------ DATA SHOWN ------
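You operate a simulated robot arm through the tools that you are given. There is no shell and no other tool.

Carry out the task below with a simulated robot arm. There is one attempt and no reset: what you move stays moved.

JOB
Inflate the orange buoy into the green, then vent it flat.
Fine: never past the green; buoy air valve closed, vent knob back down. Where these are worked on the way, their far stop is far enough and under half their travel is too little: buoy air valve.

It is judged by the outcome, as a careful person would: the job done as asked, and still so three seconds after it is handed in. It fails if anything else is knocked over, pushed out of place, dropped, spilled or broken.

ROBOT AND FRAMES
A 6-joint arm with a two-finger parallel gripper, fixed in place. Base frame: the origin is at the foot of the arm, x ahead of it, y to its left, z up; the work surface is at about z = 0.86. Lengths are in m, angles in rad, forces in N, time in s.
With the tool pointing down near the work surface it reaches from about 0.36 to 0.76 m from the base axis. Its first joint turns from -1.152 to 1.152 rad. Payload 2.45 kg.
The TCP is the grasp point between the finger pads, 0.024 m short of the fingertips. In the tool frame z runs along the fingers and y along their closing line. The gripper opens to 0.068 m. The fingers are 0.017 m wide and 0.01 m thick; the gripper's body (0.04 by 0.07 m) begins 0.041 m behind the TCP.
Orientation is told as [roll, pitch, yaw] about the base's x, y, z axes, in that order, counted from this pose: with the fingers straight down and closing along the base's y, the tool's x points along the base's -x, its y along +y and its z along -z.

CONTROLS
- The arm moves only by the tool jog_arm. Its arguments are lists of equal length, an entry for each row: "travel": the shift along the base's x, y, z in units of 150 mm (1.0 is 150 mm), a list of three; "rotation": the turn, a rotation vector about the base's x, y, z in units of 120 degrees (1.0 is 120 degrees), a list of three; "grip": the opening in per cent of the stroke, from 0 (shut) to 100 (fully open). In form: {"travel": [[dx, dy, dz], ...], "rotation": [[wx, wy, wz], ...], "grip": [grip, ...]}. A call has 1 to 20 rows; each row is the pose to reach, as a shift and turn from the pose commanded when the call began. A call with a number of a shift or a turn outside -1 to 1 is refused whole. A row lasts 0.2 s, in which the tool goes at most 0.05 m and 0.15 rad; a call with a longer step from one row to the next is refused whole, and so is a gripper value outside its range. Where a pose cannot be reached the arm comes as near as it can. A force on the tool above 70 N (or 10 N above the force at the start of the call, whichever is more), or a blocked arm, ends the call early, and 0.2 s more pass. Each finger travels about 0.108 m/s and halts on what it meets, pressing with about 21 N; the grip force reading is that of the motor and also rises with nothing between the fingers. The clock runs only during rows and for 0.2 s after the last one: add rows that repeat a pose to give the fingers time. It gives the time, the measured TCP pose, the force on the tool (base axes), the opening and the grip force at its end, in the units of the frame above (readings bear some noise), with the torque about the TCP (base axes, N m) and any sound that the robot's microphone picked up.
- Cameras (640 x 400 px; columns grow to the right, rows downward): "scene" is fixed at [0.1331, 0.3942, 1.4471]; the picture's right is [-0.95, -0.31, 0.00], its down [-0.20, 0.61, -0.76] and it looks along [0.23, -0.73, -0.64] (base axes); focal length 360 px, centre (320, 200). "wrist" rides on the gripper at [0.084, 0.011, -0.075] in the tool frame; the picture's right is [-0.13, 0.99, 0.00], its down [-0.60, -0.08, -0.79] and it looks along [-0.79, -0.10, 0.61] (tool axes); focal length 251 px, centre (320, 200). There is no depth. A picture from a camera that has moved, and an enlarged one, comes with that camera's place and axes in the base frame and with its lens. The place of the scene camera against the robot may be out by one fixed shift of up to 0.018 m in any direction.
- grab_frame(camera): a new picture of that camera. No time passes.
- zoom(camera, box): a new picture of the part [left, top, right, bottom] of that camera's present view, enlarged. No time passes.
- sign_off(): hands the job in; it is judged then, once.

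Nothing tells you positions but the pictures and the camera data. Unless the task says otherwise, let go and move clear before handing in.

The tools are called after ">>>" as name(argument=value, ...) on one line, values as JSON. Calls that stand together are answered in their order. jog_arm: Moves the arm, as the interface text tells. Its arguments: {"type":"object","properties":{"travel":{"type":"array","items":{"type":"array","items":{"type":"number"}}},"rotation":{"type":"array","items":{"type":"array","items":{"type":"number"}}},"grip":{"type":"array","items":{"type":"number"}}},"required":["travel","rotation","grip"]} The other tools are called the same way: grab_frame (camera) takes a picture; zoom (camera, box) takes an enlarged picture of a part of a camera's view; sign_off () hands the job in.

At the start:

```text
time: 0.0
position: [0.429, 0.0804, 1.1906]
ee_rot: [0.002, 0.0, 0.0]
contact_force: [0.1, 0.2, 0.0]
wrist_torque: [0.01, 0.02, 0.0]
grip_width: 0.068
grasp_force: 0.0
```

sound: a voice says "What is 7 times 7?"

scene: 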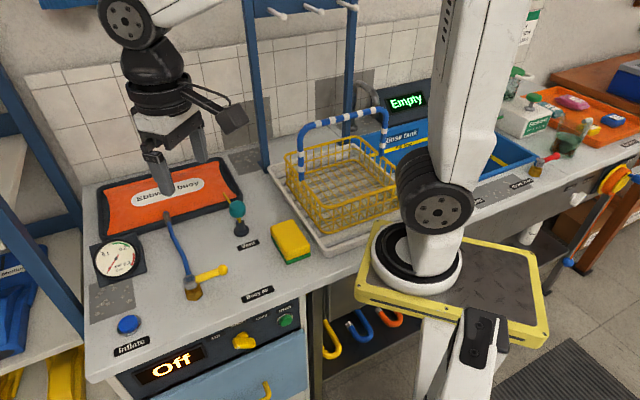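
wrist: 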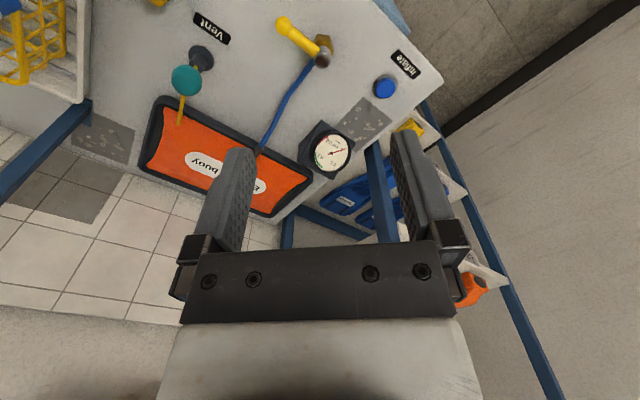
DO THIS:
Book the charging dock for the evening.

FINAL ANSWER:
------
Which lines above contain "then"? Show each of them.

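Inflate the orange buoy into the green, then vent it flat.
- sign_off(): hands the job in; it is judged then, once.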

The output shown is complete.